Opinion: Being open to innovation

The creation of NHSX and its commitment to open development could herald a new era of closer collaboration between the health service and software companies, considers David Hancock, healthcare executive advisor at InterSystems. By working in more open and collaborative ways, he believes vendors and the NHS can better deliver innovative solutions that will directly benefit patients.

At the launch of NHSX health secretary Matt Hancock announced that that all code used in healthcare software should be open source. As the NHS matures digitally, Hancock wants it to embrace “open standards, secure identity and interoperability,” a vision he previously outlined in The Future of Healthcare published in late 2018.

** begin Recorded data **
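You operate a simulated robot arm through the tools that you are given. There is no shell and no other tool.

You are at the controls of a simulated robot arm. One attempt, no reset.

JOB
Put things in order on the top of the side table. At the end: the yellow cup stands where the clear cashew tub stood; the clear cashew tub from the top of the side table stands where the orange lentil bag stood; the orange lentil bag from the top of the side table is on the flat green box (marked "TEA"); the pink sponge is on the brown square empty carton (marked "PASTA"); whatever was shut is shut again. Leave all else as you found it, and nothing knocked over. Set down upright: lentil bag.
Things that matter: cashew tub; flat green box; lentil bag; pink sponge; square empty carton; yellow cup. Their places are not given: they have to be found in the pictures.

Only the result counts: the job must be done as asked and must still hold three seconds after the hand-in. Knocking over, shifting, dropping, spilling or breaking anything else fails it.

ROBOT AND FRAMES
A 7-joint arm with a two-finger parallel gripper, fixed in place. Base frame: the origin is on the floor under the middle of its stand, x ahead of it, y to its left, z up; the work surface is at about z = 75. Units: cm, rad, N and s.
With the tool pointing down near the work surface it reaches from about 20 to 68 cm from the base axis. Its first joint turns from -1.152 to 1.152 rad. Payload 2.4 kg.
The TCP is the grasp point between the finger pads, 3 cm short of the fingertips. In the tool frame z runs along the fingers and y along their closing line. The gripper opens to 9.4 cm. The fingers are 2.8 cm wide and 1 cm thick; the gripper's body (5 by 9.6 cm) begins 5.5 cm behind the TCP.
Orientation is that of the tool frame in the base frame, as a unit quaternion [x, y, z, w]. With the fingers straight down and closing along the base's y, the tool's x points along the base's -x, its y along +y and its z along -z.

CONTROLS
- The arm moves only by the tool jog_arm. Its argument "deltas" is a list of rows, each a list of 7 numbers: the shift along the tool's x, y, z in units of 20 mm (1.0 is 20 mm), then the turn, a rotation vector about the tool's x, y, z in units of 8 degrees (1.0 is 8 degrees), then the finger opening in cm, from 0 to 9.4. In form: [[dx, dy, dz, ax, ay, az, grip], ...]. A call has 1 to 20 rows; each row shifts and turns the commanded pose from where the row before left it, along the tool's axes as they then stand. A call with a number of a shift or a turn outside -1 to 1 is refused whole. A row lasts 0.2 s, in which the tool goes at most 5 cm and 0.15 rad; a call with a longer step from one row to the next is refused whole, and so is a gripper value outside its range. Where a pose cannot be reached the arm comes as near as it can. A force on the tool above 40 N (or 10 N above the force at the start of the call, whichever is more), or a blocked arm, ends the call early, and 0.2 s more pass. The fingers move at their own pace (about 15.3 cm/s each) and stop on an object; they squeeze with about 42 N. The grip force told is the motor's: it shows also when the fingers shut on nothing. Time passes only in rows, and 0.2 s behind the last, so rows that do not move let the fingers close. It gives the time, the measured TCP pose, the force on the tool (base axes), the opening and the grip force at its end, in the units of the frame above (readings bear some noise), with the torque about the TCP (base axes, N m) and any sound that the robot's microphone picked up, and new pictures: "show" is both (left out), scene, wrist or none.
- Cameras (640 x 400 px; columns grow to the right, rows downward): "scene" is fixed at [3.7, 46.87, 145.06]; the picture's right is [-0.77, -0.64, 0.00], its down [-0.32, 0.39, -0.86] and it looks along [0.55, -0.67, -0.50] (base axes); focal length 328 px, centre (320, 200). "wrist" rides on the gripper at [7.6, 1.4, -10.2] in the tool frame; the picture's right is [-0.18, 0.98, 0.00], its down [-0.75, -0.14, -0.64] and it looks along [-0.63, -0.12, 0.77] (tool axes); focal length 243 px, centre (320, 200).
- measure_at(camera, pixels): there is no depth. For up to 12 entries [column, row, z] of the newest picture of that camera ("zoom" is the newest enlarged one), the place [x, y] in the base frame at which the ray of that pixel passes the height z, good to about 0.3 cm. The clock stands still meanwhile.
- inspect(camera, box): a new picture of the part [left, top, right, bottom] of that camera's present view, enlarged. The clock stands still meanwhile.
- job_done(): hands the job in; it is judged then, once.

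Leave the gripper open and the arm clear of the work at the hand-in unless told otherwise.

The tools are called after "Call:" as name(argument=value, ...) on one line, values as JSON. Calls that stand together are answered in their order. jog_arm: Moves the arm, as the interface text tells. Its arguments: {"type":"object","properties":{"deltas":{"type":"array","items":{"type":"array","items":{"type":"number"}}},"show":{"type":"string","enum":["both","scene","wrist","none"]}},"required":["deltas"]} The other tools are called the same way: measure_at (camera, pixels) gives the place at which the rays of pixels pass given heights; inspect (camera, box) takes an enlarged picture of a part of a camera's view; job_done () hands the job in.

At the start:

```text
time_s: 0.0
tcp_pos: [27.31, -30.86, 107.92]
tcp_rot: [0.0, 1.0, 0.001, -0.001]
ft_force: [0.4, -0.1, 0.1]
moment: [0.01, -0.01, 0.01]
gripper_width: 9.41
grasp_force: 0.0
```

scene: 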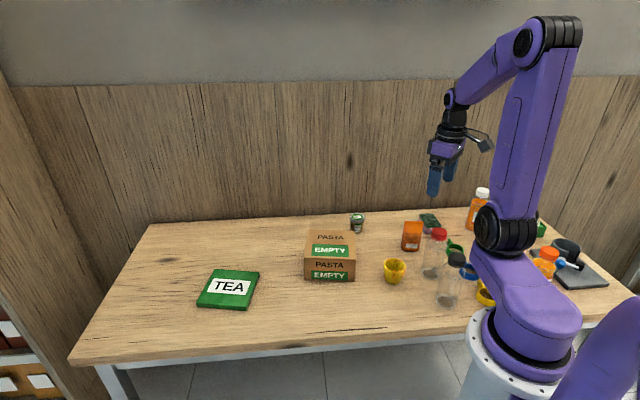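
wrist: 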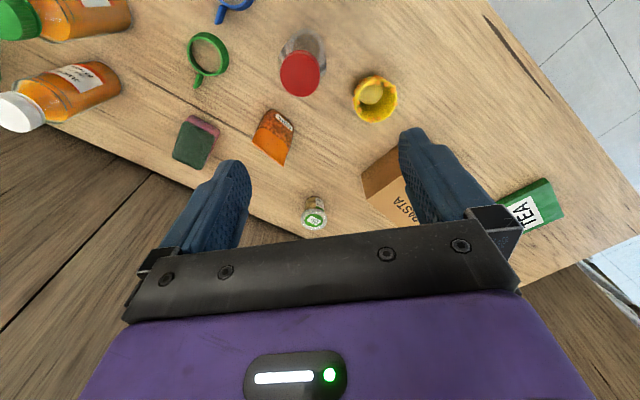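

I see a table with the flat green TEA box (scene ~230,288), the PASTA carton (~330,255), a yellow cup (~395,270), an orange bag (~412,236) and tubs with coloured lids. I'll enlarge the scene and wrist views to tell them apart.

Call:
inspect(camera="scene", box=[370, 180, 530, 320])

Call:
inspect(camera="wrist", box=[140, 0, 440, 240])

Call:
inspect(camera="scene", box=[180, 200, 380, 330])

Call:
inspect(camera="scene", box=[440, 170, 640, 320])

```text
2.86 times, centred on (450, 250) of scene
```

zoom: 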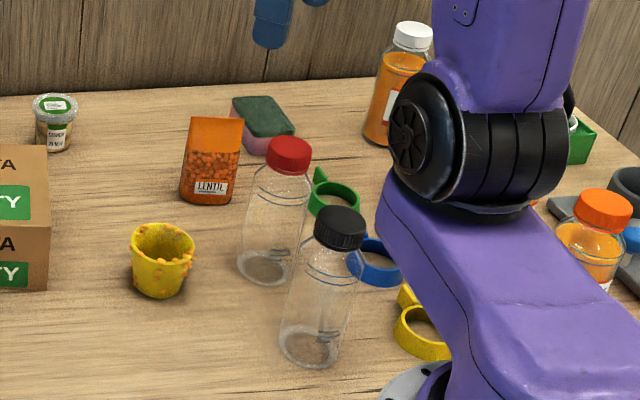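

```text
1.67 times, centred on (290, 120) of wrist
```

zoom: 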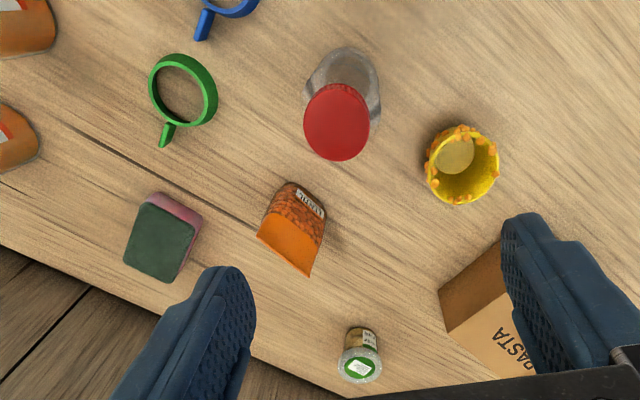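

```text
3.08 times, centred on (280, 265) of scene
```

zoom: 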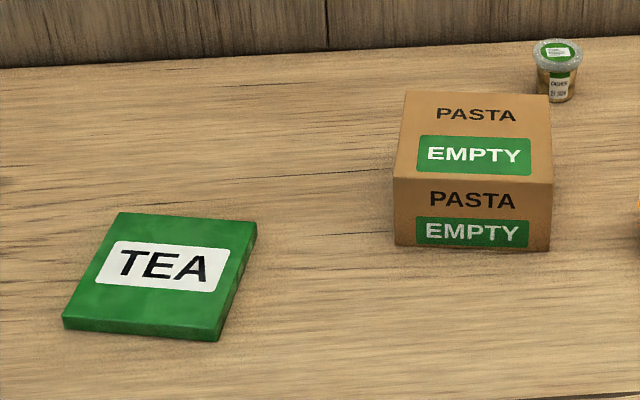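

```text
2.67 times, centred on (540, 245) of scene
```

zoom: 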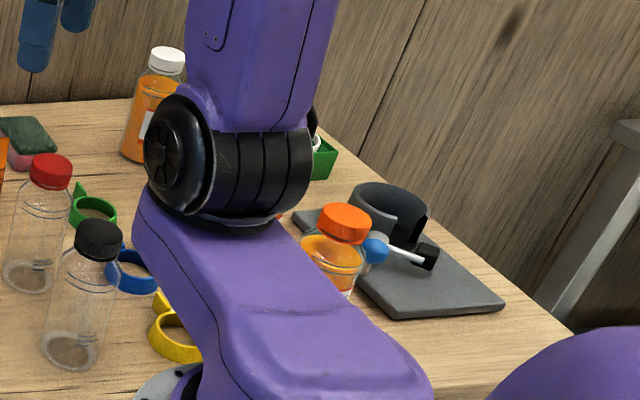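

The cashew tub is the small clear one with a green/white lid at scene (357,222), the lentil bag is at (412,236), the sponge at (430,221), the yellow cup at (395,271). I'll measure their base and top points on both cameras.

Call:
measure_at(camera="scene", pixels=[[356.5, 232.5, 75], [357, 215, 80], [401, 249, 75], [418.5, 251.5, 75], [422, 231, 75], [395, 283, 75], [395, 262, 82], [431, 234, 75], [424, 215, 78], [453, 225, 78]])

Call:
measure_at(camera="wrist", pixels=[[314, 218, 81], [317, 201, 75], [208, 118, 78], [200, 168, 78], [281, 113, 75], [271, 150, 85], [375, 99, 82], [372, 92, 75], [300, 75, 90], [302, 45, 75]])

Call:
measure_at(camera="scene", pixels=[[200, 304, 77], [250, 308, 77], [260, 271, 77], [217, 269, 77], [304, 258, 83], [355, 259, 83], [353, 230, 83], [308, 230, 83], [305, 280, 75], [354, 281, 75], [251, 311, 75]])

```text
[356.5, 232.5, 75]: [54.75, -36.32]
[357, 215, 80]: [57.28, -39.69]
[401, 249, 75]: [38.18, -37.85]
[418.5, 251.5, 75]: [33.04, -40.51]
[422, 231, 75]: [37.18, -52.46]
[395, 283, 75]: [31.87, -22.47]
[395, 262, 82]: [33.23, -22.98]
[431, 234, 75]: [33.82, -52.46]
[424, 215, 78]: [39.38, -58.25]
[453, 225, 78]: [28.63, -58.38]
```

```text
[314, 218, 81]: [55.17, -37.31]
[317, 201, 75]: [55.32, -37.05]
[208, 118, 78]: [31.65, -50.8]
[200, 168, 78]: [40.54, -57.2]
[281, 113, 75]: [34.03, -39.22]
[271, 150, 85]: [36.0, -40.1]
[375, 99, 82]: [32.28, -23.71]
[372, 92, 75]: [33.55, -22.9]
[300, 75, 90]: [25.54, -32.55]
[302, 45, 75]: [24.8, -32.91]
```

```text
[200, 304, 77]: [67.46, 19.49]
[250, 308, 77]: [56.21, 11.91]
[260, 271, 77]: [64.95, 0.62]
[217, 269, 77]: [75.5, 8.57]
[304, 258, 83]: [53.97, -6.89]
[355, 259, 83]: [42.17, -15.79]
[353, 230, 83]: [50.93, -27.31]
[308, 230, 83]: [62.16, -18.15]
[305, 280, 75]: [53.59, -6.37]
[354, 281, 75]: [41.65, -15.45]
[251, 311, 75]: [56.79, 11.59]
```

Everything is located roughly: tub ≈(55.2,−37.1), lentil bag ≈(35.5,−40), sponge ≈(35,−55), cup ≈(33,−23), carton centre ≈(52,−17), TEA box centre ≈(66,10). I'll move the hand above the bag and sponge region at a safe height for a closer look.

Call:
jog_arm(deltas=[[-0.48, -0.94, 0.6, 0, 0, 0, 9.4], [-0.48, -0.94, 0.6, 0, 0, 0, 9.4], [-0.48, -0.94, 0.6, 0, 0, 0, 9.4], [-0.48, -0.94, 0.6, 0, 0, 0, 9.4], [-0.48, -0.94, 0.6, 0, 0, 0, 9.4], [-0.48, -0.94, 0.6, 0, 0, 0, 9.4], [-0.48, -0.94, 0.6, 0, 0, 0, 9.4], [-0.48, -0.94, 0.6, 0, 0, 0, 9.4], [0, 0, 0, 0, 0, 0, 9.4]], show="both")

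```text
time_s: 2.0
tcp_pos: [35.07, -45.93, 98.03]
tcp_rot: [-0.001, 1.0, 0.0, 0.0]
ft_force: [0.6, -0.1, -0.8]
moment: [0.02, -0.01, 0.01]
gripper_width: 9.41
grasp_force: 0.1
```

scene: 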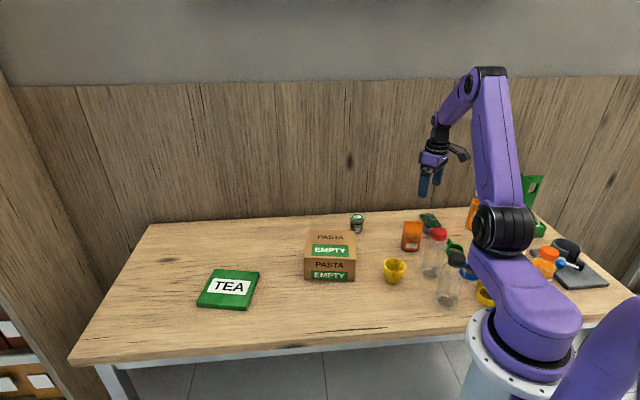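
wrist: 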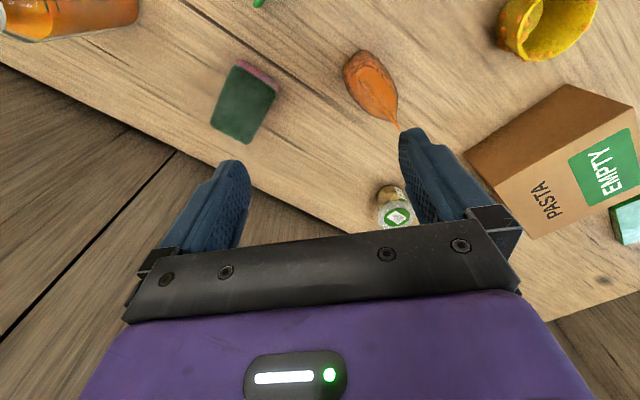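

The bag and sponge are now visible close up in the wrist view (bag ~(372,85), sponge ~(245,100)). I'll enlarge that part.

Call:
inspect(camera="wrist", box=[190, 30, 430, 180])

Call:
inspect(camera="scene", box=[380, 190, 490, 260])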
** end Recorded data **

The use of the term open source is potentially confusing here. NHSX isn’t insisting that open source won’t be globally applicable or compulsory. Instead it recommends that all new software that is developed within the NHS – either built by its own staff or commissioned directly by NHS organisations – is based on open source foundations.

This isn’t about edging out existing providers or replacing them with ‘free’ software, but about increasing transparency and transferability. Fundamentally, NHSX is looking to ensure that any new developments interact and exchange data seamlessly with established systems like PAS and EPRs that are already having a positive impact on productivity and patient outcomes. By making them open, they’re making them accessible – to us and other providers.

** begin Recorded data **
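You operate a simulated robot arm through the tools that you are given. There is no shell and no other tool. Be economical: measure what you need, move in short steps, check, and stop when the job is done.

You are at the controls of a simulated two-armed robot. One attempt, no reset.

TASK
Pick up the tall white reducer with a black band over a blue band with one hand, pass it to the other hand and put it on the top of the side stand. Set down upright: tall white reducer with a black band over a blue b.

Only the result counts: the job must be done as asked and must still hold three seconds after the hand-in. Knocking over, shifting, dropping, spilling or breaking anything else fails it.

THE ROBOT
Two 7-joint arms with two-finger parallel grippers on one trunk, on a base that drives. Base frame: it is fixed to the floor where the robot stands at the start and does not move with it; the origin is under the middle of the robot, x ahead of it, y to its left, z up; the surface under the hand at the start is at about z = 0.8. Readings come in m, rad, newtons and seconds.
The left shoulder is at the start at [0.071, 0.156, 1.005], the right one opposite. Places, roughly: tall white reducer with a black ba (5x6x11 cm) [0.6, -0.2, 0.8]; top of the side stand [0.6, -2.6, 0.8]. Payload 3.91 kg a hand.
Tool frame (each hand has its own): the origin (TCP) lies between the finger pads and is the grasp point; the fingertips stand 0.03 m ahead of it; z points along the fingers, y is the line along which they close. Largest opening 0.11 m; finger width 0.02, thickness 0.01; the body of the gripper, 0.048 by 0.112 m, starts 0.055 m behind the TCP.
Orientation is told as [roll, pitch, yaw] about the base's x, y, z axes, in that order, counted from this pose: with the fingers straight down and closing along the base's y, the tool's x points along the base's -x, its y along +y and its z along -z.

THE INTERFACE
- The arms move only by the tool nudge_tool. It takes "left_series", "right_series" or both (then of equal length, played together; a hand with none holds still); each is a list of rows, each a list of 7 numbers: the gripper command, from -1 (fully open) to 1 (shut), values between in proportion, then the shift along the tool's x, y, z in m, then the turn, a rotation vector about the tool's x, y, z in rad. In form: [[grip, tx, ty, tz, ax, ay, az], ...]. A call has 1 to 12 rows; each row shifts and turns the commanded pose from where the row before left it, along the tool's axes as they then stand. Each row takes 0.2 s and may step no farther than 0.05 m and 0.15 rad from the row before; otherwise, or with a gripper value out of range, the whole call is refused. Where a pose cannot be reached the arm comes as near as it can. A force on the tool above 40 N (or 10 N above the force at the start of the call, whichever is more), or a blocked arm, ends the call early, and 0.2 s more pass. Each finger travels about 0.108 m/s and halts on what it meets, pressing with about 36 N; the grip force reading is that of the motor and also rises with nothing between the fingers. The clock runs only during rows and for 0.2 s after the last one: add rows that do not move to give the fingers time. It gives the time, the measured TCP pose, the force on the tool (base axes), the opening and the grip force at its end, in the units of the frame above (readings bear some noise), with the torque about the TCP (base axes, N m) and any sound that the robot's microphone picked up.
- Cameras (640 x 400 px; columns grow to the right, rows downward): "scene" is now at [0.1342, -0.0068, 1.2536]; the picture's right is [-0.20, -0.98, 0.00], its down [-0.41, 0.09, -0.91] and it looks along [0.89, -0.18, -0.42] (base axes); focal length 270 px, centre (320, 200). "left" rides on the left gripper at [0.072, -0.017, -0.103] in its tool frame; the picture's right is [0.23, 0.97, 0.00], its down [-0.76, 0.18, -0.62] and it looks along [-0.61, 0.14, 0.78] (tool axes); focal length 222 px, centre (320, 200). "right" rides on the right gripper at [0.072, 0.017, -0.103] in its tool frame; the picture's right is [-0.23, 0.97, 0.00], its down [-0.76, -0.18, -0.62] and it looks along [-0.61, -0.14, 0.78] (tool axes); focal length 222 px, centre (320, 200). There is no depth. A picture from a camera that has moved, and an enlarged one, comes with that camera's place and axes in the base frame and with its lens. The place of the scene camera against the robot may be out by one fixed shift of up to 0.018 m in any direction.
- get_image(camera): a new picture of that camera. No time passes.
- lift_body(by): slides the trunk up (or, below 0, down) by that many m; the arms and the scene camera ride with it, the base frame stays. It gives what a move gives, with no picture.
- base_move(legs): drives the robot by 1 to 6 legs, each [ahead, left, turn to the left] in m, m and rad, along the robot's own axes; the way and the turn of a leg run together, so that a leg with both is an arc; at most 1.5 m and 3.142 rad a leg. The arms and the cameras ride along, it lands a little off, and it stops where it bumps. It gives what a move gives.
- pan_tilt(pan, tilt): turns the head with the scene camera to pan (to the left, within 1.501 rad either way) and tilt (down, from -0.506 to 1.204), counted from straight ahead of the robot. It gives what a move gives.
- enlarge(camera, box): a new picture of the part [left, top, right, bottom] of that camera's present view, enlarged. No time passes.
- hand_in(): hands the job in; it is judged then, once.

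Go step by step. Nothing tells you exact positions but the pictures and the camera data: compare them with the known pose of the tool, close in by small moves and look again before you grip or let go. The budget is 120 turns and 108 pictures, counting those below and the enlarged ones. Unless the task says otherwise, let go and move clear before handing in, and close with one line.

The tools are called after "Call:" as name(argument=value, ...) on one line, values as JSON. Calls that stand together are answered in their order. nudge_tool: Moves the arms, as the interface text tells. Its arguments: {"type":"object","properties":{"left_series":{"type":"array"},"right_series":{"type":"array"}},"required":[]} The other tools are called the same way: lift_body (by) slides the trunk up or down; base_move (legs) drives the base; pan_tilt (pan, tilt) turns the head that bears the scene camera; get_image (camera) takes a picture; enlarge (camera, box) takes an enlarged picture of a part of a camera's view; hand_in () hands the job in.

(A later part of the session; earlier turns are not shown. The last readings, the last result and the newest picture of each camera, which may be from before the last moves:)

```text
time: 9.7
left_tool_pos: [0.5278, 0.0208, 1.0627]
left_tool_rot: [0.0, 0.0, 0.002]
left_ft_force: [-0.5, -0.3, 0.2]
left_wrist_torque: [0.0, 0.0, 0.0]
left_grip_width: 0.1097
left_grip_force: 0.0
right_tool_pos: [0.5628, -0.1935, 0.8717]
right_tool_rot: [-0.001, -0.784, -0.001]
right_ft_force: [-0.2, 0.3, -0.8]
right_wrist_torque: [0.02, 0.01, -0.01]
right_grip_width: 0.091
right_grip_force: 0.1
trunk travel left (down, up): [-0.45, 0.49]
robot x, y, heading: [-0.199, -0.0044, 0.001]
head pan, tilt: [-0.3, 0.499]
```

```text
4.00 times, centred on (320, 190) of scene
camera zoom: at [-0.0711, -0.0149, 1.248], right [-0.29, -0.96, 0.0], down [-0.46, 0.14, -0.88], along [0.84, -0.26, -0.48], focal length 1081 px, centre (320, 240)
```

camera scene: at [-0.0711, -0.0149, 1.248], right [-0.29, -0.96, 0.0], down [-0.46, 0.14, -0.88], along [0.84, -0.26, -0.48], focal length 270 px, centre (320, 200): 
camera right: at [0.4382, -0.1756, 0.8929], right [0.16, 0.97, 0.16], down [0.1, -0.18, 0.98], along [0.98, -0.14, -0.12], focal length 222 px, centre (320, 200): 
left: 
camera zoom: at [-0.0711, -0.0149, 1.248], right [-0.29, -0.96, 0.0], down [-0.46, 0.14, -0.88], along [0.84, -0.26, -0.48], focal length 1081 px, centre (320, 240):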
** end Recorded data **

In time, we are likely to see the establishment, under the auspices of NHSX, of more common standards and shared expectations around interoperability and collaboration. It’s less about open source here, and more about embracing an open approach to development – finding efficient and effective ways that we can work together to improve software and systems.

Innovate or die

As the NHS becomes more digitally mature and technologically advanced, it is facing significant challenges – and so are those organisations who supply it. To survive in this new world, existing vendors will need to become more open in their approach, ready and willing to collaborate and, when the time comes, to effectively integrate new pieces of software and work with new providers.

The larger players will have to innovate – reinventing themselves to survive, adapting their approaches and business models to this new NHS strategy and the market drivers behind it – as they have always had to do.

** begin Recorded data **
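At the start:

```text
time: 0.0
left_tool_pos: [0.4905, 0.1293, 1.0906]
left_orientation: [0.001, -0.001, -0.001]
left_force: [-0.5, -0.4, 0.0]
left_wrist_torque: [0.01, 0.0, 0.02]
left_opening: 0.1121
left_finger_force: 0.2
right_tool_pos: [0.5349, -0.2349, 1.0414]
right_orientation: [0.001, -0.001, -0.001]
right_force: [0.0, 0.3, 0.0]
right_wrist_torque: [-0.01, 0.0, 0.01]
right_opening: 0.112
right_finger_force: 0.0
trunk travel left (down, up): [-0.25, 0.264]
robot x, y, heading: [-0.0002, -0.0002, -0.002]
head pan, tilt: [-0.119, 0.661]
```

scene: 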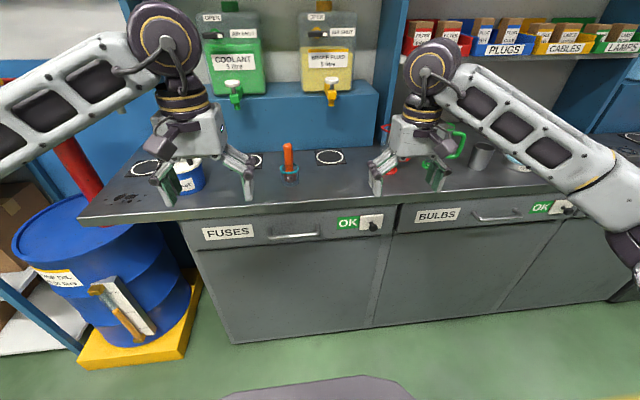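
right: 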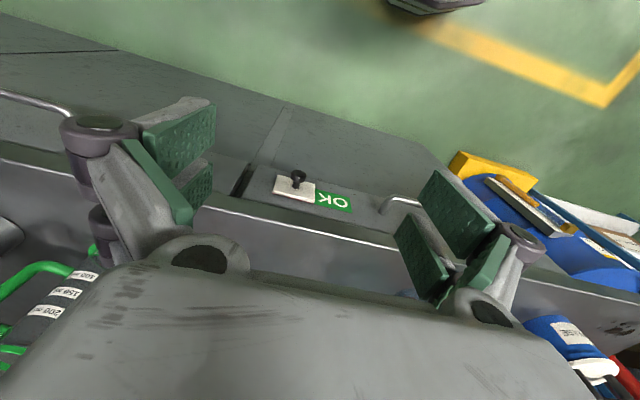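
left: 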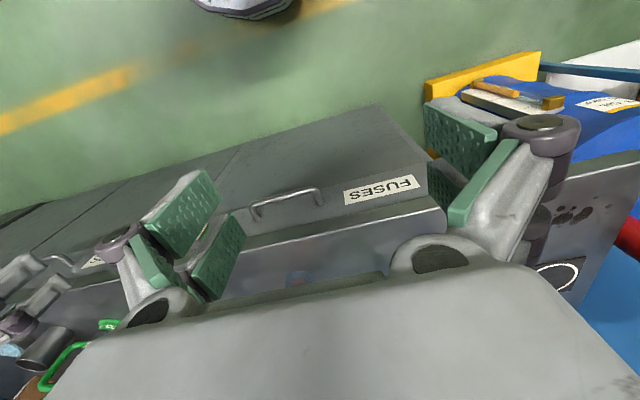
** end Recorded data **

It’s more difficult to assess the impact on smaller providers, but it’s likely that some will adopt the standards and seek innovative ways of providing more agile software services, while others may not move quickly enough.

It’s not just software companies that need to change. Reflecting on the NHS itself, positive words won’t be enough. Successful collaboration and open development need to be matched by the NHS with investment in capabilities and capacity, along with commitment to fund and keep up with innovations. To truly succeed, NHSX needs to put its money where its mouth is.

Innovative mind-set

For those with a long history of working with the NHS it’s easy to be cynical about highly-publicised launches and bold new aspirations for the NHS, but the establishment of NHSX – and the clarity of vision outlined in the Long-Term Plan – appears to be a genuine attempt to change the way the NHS uses technology and develops new software.

High quality innovative solutions and software should be welcomed, shared and exploited to their full potential, irrespective of where they come from. It is also clear that open source alone won’t solve the NHS’ problems – by working more closely together and embracing an open development approach, the private and public sector can more effectively tackle the problems of tomorrow, today.